Paul complained that because of these treaties, many of the 8 million Americans living overseas will not “have any kind of protection of their privacy.” Instead, the IRS will be able to acquire “bulk exchanges of financial records” with little restraint, he said.
“I’m very, very concerned that over time, particularly with technology, that the IRS is gaining too much power at the push of a button to simply sift through our bank accounts looking for anomalies,” Paul said.
The four treaties receiving votes this week, along with pending pacts with Poland, Chile and Hungary, are with countries whose citizens and companies have a combined $1.2 trillion in U.S. investments, according to McConnell.

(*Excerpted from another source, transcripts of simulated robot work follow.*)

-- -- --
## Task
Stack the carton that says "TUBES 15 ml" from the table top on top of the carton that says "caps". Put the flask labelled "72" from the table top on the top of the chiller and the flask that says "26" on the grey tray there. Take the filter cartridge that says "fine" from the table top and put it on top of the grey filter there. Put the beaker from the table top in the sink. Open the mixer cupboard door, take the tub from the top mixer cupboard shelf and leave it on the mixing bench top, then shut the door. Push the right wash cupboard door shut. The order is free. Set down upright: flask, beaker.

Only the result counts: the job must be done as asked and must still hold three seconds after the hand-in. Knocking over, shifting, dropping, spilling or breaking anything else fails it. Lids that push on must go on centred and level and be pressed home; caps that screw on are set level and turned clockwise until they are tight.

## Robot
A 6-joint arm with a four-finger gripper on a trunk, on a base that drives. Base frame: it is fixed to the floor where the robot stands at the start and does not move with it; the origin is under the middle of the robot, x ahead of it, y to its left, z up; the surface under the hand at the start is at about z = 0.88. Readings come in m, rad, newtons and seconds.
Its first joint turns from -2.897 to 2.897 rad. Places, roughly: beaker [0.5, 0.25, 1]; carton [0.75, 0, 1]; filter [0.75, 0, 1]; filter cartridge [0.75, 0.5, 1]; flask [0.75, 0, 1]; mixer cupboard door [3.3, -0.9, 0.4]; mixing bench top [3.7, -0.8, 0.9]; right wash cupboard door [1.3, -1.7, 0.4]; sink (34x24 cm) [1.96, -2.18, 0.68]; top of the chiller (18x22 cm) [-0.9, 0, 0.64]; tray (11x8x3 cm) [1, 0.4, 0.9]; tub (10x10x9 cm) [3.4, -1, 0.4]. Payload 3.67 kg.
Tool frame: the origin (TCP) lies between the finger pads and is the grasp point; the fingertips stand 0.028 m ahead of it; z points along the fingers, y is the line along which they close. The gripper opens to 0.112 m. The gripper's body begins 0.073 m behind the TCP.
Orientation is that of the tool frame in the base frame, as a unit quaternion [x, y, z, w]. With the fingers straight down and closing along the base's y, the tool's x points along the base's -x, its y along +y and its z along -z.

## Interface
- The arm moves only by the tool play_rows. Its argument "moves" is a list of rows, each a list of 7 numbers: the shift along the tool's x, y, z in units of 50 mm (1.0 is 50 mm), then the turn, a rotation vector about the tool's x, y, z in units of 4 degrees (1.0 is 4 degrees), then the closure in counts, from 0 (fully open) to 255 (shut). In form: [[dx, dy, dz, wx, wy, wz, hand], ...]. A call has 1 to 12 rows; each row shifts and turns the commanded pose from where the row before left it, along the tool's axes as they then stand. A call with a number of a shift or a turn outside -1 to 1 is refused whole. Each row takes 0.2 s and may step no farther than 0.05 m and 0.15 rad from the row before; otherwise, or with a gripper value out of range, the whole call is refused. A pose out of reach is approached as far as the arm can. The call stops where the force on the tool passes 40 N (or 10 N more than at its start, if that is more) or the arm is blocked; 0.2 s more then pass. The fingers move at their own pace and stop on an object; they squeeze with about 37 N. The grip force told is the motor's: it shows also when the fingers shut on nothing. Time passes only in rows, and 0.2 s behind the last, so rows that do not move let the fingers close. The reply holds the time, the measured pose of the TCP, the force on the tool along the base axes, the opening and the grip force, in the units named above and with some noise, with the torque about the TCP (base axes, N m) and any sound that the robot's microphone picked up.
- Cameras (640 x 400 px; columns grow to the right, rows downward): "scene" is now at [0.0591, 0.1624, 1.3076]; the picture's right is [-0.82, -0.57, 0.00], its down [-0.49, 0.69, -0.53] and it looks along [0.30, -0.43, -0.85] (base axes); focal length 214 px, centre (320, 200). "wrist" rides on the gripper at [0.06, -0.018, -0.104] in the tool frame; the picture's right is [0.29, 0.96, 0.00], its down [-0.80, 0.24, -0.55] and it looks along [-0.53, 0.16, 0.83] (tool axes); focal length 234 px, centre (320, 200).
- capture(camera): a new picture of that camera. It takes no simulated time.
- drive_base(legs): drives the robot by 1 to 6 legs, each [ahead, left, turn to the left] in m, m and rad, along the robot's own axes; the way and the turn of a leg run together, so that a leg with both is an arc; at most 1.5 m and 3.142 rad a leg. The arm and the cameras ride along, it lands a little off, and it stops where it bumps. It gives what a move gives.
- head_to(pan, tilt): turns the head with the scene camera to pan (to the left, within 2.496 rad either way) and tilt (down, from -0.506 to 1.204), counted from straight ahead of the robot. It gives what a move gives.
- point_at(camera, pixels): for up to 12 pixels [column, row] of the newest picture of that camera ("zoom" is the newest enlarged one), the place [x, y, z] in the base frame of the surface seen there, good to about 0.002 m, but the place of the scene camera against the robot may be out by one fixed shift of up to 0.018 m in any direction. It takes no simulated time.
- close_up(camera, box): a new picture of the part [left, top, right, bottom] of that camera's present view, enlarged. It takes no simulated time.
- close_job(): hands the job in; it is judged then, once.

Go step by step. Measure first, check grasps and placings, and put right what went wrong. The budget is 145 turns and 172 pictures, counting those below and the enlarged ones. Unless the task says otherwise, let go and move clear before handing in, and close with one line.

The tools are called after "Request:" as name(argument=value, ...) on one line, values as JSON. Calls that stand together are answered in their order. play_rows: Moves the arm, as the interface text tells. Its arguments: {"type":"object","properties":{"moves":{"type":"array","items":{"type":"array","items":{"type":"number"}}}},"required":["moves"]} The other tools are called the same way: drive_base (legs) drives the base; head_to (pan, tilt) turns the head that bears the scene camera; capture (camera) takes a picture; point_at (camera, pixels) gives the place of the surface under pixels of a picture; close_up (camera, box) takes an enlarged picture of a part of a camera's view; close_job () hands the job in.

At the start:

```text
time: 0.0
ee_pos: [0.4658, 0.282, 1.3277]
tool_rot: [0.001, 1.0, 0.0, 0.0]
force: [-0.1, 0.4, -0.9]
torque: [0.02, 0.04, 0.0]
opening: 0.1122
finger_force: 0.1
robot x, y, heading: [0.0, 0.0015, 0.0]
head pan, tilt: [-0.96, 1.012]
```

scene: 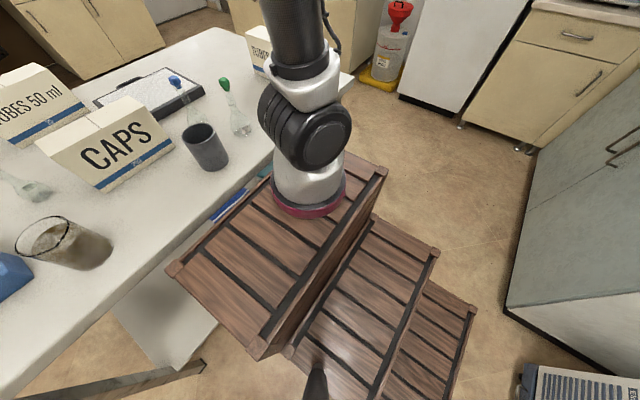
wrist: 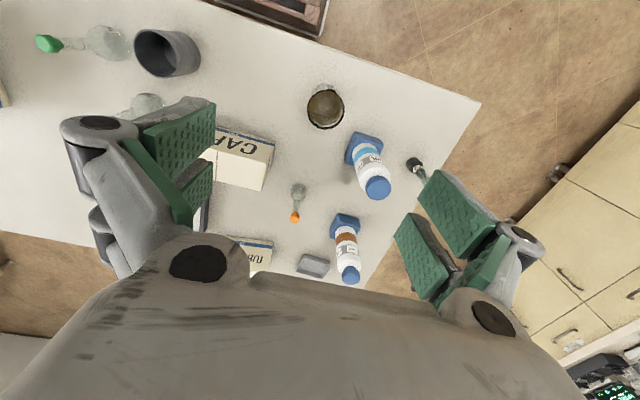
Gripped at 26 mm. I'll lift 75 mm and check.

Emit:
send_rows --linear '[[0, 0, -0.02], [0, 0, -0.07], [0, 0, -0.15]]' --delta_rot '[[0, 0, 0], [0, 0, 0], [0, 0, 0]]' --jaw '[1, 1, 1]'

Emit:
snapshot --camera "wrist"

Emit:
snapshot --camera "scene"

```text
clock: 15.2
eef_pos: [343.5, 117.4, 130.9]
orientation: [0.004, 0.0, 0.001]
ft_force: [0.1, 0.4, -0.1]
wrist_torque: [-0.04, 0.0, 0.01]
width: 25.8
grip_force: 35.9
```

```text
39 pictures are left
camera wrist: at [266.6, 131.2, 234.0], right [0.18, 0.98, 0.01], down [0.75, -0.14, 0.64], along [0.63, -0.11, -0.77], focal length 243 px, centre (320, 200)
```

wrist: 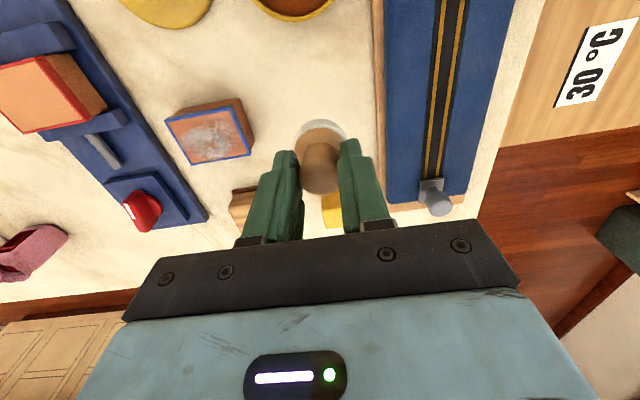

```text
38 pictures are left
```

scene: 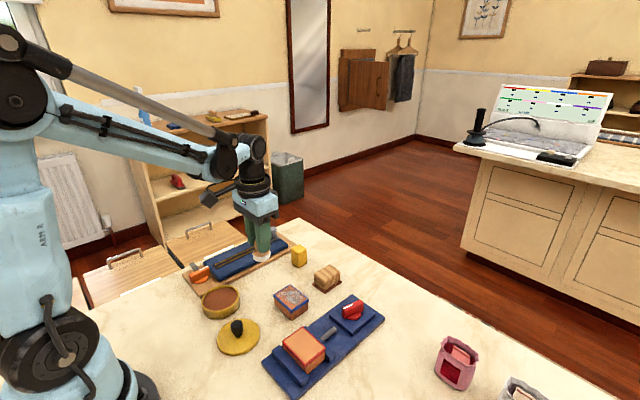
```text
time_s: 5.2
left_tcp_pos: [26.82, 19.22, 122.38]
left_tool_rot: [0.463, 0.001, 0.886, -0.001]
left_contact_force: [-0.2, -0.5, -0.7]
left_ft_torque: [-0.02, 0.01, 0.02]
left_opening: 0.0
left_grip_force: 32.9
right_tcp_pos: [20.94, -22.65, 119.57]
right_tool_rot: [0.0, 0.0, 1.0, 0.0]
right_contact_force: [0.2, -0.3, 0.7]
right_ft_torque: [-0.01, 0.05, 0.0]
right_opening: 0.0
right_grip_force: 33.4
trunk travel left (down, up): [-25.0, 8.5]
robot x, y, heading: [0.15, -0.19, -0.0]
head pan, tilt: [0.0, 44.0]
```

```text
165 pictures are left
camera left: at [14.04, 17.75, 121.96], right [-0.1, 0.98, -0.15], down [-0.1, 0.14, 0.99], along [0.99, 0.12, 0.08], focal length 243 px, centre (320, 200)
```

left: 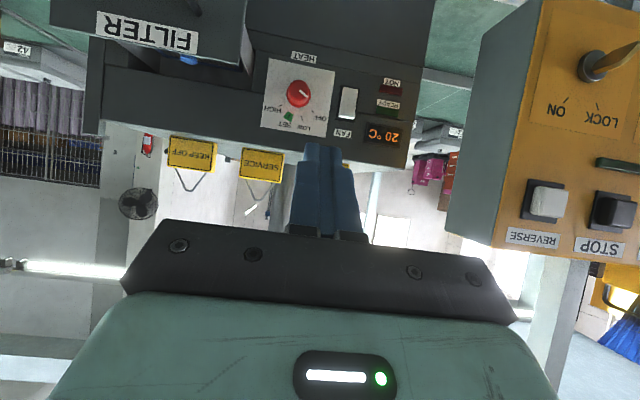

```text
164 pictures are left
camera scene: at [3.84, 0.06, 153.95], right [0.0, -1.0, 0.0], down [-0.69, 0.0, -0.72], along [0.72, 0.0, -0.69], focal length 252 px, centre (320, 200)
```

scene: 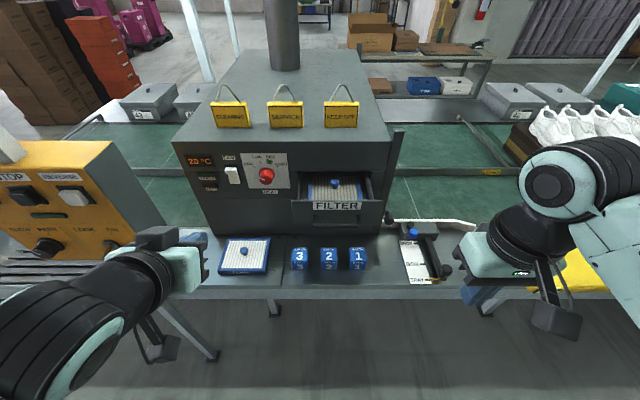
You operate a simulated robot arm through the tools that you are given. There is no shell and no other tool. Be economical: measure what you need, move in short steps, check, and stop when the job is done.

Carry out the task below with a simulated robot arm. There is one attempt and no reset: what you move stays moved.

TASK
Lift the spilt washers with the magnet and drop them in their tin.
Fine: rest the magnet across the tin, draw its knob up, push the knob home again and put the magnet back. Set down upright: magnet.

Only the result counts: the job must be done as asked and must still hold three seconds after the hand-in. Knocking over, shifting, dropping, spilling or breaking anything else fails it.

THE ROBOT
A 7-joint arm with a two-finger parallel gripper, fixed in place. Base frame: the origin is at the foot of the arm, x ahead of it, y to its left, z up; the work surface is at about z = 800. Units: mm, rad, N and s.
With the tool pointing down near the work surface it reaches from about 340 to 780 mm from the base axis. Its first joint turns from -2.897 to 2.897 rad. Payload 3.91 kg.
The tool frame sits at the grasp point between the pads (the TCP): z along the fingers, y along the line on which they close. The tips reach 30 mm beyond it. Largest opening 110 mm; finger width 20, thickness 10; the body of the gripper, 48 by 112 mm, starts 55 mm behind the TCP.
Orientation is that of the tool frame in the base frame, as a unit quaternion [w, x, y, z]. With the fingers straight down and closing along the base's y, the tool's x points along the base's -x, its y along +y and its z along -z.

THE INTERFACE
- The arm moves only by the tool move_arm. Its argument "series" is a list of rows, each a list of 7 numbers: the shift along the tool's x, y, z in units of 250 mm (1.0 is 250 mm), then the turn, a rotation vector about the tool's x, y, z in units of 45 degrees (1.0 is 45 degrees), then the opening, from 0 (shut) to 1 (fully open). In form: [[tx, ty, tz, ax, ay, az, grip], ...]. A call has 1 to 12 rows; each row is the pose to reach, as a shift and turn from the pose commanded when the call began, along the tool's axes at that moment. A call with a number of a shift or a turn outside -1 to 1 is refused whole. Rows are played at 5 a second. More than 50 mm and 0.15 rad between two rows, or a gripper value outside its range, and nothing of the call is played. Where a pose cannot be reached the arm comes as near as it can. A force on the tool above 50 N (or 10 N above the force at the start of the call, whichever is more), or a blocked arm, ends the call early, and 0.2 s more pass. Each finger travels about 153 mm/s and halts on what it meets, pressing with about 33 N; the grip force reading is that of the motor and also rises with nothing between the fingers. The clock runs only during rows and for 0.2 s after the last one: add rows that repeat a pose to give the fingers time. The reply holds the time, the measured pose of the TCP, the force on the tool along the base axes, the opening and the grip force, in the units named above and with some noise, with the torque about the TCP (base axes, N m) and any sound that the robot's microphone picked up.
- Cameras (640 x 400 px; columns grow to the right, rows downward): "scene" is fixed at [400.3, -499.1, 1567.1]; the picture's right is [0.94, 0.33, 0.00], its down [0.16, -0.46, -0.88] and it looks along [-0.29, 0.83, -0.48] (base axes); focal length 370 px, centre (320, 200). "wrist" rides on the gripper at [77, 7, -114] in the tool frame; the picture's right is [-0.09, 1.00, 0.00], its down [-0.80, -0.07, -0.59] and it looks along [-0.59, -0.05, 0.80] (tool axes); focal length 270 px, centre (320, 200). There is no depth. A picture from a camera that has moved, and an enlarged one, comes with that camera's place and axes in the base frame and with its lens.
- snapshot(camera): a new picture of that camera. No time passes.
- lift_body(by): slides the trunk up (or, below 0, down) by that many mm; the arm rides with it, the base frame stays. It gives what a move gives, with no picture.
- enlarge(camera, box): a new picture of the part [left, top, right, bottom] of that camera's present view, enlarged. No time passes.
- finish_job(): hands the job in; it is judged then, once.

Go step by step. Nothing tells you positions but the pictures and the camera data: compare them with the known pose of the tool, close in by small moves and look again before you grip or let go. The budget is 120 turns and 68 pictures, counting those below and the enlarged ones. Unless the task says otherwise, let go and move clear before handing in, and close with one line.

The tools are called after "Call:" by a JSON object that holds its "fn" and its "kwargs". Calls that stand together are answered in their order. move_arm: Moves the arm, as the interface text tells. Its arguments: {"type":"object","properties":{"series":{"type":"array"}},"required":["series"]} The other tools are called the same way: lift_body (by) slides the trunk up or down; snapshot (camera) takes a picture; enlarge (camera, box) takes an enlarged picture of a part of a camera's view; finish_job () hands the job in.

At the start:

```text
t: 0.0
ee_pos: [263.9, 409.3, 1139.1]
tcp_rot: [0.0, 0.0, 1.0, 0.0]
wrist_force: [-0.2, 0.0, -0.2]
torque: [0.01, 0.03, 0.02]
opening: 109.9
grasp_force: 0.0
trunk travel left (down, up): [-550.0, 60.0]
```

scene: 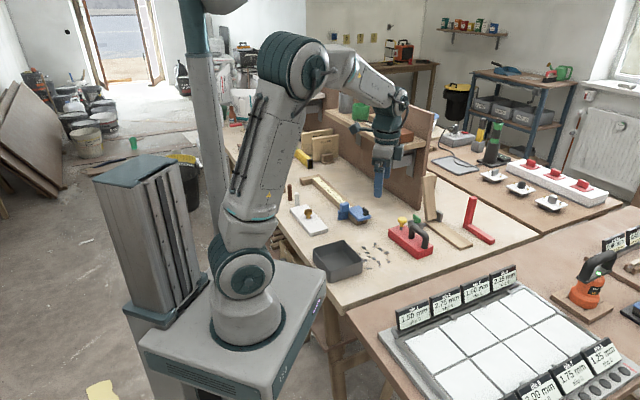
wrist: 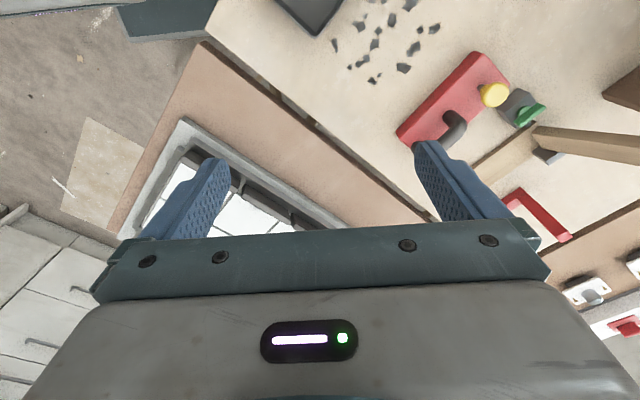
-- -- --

“We’re talking about a serious economic impact,” McConnell said in a floor speech Tuesday.
McConnell said North American Stainless has paid $60 million in taxes over three decades. He also pointed to the more than 1,000 Kentuckians employed by Switzerland’s Nestlé at its central Kentucky facility where it makes Hot Pockets, which McConnell called “a culinary staple of busy family workers and college students everywhere.”
McConnell, who is up for reelection in 2020, said the treaties were “painstakingly negotiated updates to existing agreements” about how commerce will be taxed and which country will do the taxing. That will mean “less confusion, more certainty and often fewer taxes for U.S. job creators.”